Last Words (of humanity)

Bien des jours après sa projection officielle dans le CID plein à craquer du Festival de Deauville, ce film continue à cheminer dans un coin de notre cerveau. Uppercut de cinéma et d’humanité, il raconte de façon très réaliste ses dernières heures.

2085. Quelques hommes parviennent péniblement à survivre au dérèglement climatique qui s’est abattu sur eux depuis quelques décennies. Beaucoup de pays ont été tout simplement rayés de la carte par une mer rouge de pollution ou par un désert purement asphyxiant.

Le jeune héros dont nous suivons le parcours tout au long du film, vit à Paris dans une précarité et une violence la plus totale. Il n’y a quasiment plus de ressources pour se nourrir, dans la rue et les derniers survivants, soumis aux plus bas instincts, finissent par s’entretuer.
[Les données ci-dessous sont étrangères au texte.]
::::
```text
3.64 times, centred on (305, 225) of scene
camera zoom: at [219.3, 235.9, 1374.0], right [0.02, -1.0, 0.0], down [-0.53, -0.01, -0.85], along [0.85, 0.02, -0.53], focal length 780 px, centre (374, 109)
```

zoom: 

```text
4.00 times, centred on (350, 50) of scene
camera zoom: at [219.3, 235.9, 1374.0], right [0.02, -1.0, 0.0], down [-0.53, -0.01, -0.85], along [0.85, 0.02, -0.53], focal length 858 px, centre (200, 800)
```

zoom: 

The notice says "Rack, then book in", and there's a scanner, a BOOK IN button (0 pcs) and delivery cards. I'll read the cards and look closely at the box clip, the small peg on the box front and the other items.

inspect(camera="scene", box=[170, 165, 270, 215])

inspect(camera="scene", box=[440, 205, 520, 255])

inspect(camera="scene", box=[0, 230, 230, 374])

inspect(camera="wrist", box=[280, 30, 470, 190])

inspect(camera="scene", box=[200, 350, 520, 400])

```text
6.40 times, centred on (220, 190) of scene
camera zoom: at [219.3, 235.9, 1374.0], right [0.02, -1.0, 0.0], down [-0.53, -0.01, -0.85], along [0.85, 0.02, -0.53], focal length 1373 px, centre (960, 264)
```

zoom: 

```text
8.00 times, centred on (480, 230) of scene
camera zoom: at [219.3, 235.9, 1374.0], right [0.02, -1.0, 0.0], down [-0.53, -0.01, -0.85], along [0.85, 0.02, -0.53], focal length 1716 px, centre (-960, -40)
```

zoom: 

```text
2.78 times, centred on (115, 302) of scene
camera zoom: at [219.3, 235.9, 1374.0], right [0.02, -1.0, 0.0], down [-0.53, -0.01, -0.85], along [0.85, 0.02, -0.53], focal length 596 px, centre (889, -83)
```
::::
Obligé de quitter Paris, notre héros fait route vers l’Italie. Arrivé par hasard dans ce qui reste de la Cinémathèque de Bologne, surprenante caverne claquemurée de vieilles affiches de cinéma, dans les décombres de la ville, il rencontre un bien surprenant ermite interprété par (l’immense) Nick Nolte. Celui-ci, décidé à vivre les dernières heures de sa vie, isolé des hommes, s’est réfugié dans la projection de vieux films grâce à l’utilisation de vieilles bobines de films encore en état de livrer tous leurs trésors.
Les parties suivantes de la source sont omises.